Once gender-sensitive diagnostic tools have been established, further research utilising a longitudinal design and following stringent diagnostic criteria will be needed to fully understand the relationship between the two disorders. To determine whether undiagnosed ASD really does leave females at increased risk of developing AN, it would also be beneficial to identify “high risk” cases, e.g. sisters of individuals with ASD or young females with a diagnosis of high-functioning ASD and to assess for eating disorder psychopathology. To date, research has not focused on the lived-experience of individuals with both AN and ASD. If, as previously hypothesised [25], ASD can manifest as extreme rigidity or interest in calories, exercise or food, it may be that the ED pathology of individuals with ASD is qualitatively distinct from individuals with AN alone.

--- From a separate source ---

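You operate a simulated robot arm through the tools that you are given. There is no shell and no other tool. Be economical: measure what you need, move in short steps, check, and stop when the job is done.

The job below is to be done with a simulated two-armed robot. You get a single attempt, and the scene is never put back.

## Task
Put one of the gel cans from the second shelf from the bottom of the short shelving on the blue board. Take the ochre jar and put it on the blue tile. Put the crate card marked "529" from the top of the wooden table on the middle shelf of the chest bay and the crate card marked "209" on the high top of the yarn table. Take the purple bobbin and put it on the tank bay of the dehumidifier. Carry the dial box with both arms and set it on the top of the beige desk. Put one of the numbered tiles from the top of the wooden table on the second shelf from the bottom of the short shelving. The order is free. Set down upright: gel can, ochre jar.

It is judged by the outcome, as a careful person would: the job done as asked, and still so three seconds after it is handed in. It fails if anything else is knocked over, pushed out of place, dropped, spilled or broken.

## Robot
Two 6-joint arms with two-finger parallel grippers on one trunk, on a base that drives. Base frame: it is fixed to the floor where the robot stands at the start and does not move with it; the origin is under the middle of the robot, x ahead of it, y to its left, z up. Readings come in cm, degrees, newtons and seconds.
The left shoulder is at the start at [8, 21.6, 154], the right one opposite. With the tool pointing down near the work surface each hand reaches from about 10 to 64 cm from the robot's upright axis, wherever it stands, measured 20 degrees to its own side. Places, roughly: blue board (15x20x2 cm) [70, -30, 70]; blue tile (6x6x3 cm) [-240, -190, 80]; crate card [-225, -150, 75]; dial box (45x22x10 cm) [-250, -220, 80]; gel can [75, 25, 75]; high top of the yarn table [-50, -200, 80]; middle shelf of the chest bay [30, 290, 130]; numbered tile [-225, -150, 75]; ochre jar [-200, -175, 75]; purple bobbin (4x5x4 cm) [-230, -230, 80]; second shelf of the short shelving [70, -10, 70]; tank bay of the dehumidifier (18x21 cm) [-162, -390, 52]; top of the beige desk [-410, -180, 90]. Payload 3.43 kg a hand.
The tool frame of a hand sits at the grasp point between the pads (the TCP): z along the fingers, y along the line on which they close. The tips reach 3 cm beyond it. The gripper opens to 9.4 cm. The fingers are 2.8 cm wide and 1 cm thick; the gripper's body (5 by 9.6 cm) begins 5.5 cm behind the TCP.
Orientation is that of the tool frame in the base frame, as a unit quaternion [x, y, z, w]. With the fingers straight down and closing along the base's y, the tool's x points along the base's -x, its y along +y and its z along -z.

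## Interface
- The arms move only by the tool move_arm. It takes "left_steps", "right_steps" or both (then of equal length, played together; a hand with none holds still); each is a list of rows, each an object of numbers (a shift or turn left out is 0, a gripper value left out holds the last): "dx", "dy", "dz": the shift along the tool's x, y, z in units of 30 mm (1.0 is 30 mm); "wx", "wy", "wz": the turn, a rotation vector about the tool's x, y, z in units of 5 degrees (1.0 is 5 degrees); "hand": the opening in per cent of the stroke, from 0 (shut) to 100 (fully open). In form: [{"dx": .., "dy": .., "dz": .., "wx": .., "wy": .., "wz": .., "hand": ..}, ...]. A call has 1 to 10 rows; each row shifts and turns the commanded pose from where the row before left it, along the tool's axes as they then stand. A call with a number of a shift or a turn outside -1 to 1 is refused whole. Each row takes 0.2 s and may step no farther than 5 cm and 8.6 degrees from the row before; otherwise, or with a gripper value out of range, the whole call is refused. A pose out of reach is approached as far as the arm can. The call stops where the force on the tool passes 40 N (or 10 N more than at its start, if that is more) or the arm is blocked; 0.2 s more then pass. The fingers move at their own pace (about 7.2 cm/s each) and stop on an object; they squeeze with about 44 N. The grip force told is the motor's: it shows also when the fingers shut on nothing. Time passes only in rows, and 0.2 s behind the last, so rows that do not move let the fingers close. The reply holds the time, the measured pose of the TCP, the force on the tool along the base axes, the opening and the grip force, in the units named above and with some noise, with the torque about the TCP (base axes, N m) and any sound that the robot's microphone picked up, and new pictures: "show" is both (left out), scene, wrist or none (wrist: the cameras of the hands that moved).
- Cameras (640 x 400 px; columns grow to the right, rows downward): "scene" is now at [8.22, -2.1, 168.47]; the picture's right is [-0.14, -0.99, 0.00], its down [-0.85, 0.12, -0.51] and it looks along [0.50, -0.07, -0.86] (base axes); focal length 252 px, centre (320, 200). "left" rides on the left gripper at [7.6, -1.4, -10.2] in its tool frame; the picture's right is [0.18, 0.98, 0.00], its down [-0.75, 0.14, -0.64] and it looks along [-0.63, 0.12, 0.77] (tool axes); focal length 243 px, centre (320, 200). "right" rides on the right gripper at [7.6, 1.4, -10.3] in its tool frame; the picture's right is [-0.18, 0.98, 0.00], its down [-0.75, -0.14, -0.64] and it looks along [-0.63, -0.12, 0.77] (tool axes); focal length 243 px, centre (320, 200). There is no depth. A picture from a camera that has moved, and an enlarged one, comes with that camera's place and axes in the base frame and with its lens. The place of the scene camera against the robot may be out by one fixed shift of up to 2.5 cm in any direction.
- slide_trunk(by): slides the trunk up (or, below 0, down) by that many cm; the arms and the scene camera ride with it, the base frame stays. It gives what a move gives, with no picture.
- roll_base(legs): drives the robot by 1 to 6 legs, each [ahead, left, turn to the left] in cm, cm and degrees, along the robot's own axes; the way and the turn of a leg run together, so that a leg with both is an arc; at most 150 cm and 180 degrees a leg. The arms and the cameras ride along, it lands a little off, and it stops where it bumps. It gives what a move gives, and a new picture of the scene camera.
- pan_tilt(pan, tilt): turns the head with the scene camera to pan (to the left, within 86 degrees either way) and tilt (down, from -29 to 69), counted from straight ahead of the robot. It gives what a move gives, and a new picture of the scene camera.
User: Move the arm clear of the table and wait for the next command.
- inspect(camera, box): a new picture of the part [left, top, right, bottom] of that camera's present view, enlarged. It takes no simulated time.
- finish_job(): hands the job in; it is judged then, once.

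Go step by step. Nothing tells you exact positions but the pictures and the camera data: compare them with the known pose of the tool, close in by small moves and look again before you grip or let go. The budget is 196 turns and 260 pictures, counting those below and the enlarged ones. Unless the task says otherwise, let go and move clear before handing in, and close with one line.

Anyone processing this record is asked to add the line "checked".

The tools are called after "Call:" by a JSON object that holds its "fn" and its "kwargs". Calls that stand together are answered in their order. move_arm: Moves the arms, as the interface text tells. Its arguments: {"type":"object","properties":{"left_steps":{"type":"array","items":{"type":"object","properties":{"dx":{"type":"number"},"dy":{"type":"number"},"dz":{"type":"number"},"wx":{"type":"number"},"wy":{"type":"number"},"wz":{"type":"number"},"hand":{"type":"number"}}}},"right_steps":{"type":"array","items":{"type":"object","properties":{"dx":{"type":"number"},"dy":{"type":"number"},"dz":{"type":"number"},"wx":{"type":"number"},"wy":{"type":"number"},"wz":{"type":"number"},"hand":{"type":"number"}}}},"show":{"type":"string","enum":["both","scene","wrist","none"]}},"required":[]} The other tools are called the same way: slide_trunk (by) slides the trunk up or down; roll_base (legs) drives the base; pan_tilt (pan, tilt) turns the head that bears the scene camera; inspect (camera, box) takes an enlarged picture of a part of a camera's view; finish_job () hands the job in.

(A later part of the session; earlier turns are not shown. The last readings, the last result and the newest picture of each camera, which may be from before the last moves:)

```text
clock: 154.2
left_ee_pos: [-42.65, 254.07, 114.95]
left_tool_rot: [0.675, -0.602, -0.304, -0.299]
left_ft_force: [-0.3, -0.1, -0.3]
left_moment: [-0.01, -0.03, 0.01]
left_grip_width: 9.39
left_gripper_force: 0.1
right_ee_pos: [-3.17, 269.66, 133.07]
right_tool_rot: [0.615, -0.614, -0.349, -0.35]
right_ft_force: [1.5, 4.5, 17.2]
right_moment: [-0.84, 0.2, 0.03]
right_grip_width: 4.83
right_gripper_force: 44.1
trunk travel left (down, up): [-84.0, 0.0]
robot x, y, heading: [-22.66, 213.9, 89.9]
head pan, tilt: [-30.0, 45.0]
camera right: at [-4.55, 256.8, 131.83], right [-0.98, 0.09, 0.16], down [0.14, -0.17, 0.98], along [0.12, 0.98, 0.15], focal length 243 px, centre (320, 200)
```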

Given that ARFID rather than AN per se may be more common in individuals with ASD, clinicians treating individuals with both an ED and elevated ASD symptoms should be mindful of the possibility that the individual is experiencing a distinct and different ED.

Regardless of the aetiology of ASD symptoms, the presence of such symptoms in AN has been associated with poorer treatment outcome and the need for more intensive treatment. While these symptoms may not be associated with a specific neurodevelopmental disorder, social and non-social difficulties characteristic of ASD may prevent individuals from engaging in conventional treatments and be associated with other symptoms such as depression, anxiety or OCD. Screening for ASD symptoms may therefore be beneficial, although clinicians should be cautious in formally diagnosing ASD without involvement from specialist ASD services. Controlled studies, comparing treatment response in individuals with and without ASD symptoms are also needed to determine whether specific treatment adaptations or care pathways are warranted.


Despite differing assessment tools and recruitment from heterogeneous patient groups, studies consistently report elevated ASD symptoms in AN populations. It remains unclear whether these symptoms represent an underlying neurodevelopmental disorder, are exacerbated by ED pathology or whether they are mere similarities in cognitive and socioemotional functioning, also shared with other psychiatric diagnoses. Elevated ASD symptoms are often not corroborated by developmental history, but until a time when diagnostic tools account for gender differences in ASD, assessing the prevalence of ASD in AN will remain difficult. Regardless of the aetiology of these symptoms, individuals with social and non-social difficulties characteristic of ASD may require treatment adaptations or more intensive care. There is a need for robust longitudinal studies using thorough, gender-specific ASD assessment methods to further elucidate the relationship between the two disorders.